Fed takes new measures
At its regular meeting, the FOMC announced a series of moves designed to support the struggling economy. A weak labor market, problems in the commercial and residential real estate markets, and a slowdown in household spending growth are among the challenges cited by the Fed. In an attempt to lower long-term interest rates, the Fed plans to shift $400 billion of its securities portfolio from short-term to long-term U.S. Treasury bonds. The lower rates, the Fed hopes, will keep long-term borrowing costs low and spark spending and investment. Also, the Fed plans to reinvest maturing mortgage debt into new mortgage debt to support the mortgage markets. (It had previously reinvested these maturing securities in Treasuries.) Three of the ten Fed officials voted against the measures, noting concerns about inflation. However, in its official statement, the Fed said inflation has slowed. The Fed also said it would leave its target federal funds rate unchanged at between 0% and 0.25% through the middle of 2013.
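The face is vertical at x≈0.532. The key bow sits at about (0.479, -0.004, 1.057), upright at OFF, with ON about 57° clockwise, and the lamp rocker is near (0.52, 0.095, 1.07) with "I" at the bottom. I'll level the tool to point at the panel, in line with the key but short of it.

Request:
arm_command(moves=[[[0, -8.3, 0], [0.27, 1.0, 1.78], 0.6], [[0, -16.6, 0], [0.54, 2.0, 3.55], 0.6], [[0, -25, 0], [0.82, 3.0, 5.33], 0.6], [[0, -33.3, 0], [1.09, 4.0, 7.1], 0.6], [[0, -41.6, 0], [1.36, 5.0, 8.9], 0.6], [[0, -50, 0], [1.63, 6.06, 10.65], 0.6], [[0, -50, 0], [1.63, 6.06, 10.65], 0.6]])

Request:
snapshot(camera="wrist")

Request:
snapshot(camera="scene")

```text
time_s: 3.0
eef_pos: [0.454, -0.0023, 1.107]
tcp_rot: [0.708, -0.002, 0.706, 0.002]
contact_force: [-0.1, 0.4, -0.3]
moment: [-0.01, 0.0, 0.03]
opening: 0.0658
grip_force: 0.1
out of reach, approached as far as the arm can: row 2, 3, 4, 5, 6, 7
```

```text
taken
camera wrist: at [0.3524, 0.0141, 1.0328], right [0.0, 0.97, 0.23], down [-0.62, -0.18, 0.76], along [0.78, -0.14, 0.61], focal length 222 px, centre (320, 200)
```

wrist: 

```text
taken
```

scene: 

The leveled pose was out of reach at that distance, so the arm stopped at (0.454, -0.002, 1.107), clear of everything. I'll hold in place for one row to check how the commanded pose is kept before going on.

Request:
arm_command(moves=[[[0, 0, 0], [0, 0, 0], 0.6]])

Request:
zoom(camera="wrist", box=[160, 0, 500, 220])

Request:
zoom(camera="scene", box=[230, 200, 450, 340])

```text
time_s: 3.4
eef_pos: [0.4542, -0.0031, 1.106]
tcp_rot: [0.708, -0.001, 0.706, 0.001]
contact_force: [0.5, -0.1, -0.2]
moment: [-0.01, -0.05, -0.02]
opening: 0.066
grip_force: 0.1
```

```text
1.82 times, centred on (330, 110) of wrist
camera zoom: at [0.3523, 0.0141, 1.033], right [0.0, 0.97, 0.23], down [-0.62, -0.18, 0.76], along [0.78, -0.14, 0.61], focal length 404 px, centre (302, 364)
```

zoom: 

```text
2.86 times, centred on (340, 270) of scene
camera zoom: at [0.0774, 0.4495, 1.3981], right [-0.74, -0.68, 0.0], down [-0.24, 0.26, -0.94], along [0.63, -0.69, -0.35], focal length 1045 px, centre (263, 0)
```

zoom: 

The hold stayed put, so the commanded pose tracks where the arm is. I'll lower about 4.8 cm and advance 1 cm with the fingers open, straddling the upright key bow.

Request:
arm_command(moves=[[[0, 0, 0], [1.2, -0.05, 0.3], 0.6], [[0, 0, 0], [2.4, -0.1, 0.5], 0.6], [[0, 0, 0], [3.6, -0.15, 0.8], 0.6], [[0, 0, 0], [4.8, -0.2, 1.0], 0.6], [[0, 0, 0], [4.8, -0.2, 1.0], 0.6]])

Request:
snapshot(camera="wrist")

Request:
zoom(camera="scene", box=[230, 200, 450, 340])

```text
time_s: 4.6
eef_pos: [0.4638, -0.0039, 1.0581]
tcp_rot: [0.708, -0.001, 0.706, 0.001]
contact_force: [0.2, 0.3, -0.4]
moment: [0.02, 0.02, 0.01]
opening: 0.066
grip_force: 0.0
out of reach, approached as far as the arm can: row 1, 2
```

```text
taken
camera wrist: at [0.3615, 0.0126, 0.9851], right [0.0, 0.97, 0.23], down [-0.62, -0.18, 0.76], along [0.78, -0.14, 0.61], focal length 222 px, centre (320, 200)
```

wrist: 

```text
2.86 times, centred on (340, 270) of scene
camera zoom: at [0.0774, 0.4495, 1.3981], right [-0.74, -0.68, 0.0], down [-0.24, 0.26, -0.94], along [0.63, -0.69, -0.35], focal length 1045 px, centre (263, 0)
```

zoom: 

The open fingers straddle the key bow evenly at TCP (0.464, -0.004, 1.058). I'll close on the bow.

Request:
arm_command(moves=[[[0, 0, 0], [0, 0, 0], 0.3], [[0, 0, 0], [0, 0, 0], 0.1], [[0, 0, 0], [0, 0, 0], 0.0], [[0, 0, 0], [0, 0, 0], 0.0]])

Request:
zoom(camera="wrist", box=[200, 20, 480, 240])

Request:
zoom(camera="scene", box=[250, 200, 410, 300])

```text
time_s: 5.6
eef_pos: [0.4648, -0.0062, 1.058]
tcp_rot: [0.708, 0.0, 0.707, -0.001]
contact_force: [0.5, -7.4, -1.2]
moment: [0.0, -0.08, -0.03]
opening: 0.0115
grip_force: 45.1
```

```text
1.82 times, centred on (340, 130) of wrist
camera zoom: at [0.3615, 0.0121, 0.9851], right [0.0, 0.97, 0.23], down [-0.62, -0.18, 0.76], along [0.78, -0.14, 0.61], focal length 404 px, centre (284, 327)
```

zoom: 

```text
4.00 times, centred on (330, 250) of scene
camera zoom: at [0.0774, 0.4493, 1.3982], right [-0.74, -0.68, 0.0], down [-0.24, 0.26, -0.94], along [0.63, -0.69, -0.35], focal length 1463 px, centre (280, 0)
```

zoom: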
Decline for new residential construction
Weather was the culprit, as construction on new U.S. homes fell 5% in August to an annualized rate of 571,000, below analysts' forecasts. (Monthly starts have averaged almost 1.5 million since 1959.) Also, July's numbers were revised downward by 0.5%. Multifamily starts dropped 12.4%, while single-family starts retreated 1.4%. The Northeast and South, where hurricanes and tropical storms disturbed construction, showed losses, while the Midwest and West had gains. Compared to a year ago, new construction is down 5.8%. In some good news, permits-which reveal the demand for new homes-are up 3.2% from July and 7.8% from a year ago.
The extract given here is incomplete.